The University of Utah's Independent Student Voice

The Daily Utah Chronicle

The University of Utah's Independent Student Voice

The Daily Utah Chronicle

The University of Utah's Independent Student Voice

The Daily Utah Chronicle

Write for Us
Want your voice to be heard? Submit a letter to the editor, send us an op-ed pitch or check out our open positions for the chance to be published by the Daily Utah Chronicle.
@TheChrony
Print Issues
Write for Us
Want your voice to be heard?

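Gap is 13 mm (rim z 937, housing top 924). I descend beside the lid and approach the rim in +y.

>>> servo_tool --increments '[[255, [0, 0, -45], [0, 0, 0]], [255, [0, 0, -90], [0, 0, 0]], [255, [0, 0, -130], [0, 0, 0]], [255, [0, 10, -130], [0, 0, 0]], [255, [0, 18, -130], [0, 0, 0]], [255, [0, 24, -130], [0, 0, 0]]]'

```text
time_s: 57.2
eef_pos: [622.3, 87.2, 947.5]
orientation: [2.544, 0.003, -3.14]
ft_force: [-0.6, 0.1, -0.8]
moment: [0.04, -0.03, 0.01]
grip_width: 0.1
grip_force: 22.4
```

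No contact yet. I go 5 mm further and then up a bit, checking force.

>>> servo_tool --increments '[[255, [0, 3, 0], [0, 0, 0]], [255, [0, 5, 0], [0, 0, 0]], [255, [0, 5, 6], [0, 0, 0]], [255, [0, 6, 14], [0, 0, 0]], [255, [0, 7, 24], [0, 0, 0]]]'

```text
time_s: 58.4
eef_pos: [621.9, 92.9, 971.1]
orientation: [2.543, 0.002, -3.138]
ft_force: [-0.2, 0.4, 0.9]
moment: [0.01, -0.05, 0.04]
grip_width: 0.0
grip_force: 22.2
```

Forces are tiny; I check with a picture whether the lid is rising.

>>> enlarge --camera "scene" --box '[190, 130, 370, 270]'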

Submit a letter to the editor, send us an op-ed pitch or check out our open positions for the chance to be published by the Daily Utah Chronicle.
@TheChrony

U profs squabble over Accommodation Policy

U student Robert Axson was just another student in Deen Chatterjee’s Political Philosophy course until his peers found out he was the brother of now well-known former U student Christina Axson-Flynn.

“When I mentioned I was her brother, everybody’s face changed and everyone had something to say,” Axson said. “The one statement that surprised me was when one girl asked, ‘Why did your sister have to do this and make all of us pay?'”

Axson said he was surprised because “nothing about this affects you unless you file for an accommodation.”

He added that he was satisfied with what he knew about the Accommodation Policy’s passage through the Academic Senate.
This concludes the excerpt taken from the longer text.